The Jacques Vincey production is highly stylized with stark sets, dark lighting, minimal costuming, and eerie music. Almost all props are absent, replaced by pantomime. Many lines are spoken slowly with an emotionless, dispassionate affect, while others are delivered in a stentorian shout. I don’t know enough to be confident that labeling this production “avant garde” is formally accurate, but that description will give a non-professional the right impression. I came away from watching it with the thought “Ah, I see, that’s what this play is. An abstract psycho-drama infused with social commentary, class politics, and post-war despair. Got it.”
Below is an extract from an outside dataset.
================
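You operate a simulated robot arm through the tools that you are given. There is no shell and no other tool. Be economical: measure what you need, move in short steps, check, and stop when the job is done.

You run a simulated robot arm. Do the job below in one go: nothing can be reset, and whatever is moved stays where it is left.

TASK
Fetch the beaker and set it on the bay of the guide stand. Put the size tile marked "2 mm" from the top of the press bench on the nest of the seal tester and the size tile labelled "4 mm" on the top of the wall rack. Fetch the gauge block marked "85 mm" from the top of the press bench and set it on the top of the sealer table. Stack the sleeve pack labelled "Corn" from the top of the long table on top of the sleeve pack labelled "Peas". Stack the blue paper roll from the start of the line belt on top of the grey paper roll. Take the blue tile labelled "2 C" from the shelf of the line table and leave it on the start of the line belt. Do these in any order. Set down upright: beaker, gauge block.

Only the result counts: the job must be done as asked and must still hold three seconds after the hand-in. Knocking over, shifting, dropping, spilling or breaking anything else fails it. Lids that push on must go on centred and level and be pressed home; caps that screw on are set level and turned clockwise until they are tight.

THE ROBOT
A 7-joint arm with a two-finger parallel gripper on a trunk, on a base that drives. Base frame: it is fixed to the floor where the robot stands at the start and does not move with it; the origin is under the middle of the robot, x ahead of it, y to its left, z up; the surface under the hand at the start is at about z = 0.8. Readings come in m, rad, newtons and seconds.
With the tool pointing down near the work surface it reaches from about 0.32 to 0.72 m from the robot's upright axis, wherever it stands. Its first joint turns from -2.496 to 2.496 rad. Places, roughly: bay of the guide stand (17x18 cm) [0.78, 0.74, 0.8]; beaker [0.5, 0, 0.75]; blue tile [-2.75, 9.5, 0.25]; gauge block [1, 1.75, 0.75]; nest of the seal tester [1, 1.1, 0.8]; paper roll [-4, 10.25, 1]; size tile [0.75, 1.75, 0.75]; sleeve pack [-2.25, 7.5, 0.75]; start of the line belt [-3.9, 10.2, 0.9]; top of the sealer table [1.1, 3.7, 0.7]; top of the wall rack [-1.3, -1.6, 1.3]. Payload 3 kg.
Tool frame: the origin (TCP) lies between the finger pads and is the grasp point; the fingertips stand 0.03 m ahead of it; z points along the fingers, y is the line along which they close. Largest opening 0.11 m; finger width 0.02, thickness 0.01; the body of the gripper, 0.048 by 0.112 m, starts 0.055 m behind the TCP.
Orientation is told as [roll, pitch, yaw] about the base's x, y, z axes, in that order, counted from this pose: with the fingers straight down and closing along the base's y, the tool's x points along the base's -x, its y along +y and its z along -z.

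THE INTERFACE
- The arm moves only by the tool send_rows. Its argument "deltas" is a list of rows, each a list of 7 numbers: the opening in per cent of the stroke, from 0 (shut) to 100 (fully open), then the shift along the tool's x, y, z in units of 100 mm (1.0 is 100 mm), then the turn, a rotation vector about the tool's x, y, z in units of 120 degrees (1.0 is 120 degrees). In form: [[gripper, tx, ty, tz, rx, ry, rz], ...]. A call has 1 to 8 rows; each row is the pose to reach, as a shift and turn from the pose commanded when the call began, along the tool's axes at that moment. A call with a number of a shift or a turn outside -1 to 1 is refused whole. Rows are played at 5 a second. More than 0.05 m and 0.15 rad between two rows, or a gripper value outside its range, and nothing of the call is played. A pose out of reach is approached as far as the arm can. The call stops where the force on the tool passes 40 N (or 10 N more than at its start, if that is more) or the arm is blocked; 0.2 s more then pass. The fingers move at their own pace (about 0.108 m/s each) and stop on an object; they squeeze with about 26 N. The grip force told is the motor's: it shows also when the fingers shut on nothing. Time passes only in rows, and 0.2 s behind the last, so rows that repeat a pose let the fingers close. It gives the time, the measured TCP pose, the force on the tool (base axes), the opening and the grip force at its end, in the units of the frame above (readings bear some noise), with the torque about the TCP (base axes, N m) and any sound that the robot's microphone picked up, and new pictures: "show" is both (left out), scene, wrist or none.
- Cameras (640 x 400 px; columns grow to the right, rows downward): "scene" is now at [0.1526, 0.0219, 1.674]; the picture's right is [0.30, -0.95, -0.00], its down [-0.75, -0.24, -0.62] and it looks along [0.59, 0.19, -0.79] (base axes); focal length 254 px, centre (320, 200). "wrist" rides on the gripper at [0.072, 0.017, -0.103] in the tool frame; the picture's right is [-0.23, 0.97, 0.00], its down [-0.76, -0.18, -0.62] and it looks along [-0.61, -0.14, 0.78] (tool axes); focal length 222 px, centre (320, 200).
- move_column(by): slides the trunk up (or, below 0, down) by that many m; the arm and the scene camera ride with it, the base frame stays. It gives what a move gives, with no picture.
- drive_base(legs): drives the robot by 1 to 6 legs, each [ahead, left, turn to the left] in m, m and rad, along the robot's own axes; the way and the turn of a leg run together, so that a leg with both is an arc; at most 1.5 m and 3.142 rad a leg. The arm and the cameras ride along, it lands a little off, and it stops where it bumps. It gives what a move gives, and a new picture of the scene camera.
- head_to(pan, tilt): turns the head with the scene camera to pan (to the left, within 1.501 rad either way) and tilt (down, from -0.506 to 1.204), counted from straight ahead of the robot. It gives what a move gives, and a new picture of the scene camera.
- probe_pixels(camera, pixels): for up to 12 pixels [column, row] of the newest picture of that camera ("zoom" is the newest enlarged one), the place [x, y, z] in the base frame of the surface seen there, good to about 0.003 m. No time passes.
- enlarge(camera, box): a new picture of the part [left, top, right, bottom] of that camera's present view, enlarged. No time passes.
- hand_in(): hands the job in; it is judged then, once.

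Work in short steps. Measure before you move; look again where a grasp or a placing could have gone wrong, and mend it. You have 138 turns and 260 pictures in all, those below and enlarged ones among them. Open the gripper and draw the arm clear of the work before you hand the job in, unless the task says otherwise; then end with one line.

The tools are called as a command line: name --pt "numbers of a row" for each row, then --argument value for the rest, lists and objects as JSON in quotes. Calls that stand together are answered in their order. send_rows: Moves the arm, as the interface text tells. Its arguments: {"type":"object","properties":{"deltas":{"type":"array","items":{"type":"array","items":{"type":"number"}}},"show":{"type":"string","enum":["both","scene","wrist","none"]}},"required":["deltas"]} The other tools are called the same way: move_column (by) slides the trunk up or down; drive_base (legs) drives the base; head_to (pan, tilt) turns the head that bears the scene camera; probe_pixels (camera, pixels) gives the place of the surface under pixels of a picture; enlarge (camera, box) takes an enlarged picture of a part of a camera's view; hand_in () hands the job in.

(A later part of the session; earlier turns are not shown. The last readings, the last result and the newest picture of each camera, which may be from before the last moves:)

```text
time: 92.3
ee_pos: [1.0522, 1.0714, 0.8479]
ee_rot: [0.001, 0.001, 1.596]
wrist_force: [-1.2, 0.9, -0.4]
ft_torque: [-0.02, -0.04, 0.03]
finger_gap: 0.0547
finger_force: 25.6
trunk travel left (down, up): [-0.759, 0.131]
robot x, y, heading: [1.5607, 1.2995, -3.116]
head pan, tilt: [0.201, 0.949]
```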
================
Only it turns out, this description is heavily influenced by the directorial choices of the production. I was fortunate enough to wonder if this is how it’s always played and looked for other recording of other productions. I found dozens of them on the web, both complete shows and excerpts. They illustrate a wide range of stylistic interpretations of the text, among which Jacques Vincey’s is an outlier. There are productions with more traditional, fully realized sets, props, and costumes. There are productions with less overtly deranged portrayals of Claire and Solange. There are productions where the maids are younger or prettier, ones where Madame is more natural or more horrible, ones that emphasize or ignore the sexual tension in Claire and Solange’s play-acting. There are productions set in prison. By far the oddest one I found was a production by Centaur Theater where the actors are on horses most of the time.

Centaur Theater presents «Les Bonnes»
Must watch: equestrian acting at its finest

All in all Les Bonnes (and Jacques Vincey’s production) was an unusual and satisfying first dish in the nine course meal that I’ve ordered for myself. And I’ve been reminded that not only must one not judge a book by its cover, but one must also not judge a classic play by just one of its productions.